In a congressional hearing in July of last year, a research scholar on antisemitism named Charles Asher Small shared an explosive finding: Funding from the government of Qatar had fueled a 300% spike in antisemitism on university campuses in the United States. Members of Congress responded with rapt interest. “I want everybody to hear this. So universities that took money from Qatar had a 300% increase in antisemitism [compared to] other universities?” said Iowa Republican Rep. Randy Feenstra.9

The statistic about Qatari funding for antisemitism became the highlight of Small’s testimony to Congress. But this precise statistic was never actually recorded in his study.

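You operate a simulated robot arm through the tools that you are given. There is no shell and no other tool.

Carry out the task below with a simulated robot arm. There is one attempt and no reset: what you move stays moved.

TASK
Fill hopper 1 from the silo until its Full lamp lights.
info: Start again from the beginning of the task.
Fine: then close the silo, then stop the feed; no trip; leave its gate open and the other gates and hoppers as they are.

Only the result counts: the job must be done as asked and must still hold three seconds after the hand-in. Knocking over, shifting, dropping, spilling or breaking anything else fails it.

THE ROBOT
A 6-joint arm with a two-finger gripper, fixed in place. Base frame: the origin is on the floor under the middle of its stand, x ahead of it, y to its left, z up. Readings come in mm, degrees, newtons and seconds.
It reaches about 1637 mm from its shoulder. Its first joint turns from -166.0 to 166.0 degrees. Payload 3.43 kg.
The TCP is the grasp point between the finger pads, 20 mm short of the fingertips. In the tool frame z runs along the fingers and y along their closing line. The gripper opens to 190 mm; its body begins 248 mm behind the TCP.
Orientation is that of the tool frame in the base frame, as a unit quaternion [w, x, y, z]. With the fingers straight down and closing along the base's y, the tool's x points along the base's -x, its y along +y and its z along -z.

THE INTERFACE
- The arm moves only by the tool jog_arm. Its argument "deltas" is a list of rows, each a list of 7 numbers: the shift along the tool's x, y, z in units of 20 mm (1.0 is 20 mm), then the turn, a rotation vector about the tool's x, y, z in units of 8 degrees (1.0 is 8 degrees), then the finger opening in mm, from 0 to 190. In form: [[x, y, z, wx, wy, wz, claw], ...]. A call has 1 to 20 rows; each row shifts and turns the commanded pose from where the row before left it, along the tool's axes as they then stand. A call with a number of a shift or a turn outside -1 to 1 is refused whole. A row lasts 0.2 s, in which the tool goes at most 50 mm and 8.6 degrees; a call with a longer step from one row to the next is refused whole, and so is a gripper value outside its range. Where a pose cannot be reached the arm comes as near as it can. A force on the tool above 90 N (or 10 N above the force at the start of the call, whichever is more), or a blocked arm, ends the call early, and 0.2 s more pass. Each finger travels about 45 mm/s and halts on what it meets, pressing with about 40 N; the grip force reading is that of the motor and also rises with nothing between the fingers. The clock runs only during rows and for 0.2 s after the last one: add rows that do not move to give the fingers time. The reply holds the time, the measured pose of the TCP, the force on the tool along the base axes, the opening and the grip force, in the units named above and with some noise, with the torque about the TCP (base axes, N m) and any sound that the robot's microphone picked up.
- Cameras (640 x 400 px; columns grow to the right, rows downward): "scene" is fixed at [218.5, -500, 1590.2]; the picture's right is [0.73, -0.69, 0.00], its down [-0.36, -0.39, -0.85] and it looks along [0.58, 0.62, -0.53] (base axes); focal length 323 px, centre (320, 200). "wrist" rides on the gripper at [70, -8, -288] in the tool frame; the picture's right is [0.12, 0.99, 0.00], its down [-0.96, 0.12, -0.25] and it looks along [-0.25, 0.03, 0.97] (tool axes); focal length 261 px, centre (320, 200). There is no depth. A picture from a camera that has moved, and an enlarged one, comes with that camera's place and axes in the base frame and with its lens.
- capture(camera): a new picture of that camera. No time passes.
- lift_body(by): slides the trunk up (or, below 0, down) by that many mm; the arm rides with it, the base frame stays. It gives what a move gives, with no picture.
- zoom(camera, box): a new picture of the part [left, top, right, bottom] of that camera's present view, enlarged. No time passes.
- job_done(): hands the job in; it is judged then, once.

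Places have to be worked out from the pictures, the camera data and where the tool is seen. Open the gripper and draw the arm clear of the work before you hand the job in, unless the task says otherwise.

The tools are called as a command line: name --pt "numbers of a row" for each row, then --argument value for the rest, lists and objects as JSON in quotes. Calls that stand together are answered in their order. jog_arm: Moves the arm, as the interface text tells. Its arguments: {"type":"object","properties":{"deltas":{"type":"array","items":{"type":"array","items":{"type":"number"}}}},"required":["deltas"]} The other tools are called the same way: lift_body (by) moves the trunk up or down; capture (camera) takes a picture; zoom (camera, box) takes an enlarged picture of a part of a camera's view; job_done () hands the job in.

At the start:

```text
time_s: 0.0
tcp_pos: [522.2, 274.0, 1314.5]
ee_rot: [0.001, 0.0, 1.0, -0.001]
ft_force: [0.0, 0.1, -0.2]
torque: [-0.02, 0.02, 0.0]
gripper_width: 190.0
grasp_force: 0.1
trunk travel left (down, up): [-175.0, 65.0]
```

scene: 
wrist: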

Small repeated the same claim in a Senate hearing in March of this year. But when contacted for comment about the figure, ISGAP could not point Drop Site to any specific report or finding. One ISGAP study published in 2023 did report that, from 2015-2020, universities that received money from “Middle Eastern” donors had a 300% increase in antisemitic incidents compared to those that do not. But this report is also disputed—and there is no data in it specifically linking Qatari funding to a rise in antisemitic incidents.

Drop Site interviewed over a half-dozen former employees and scholars of ISGAP, many of whom explained that the organization has strayed from the mission of academic study of antisemitism into a hyper-fixation on Qatari funding of U.S. institutions—while ISGAP itself has accepted foreign funding from Israel.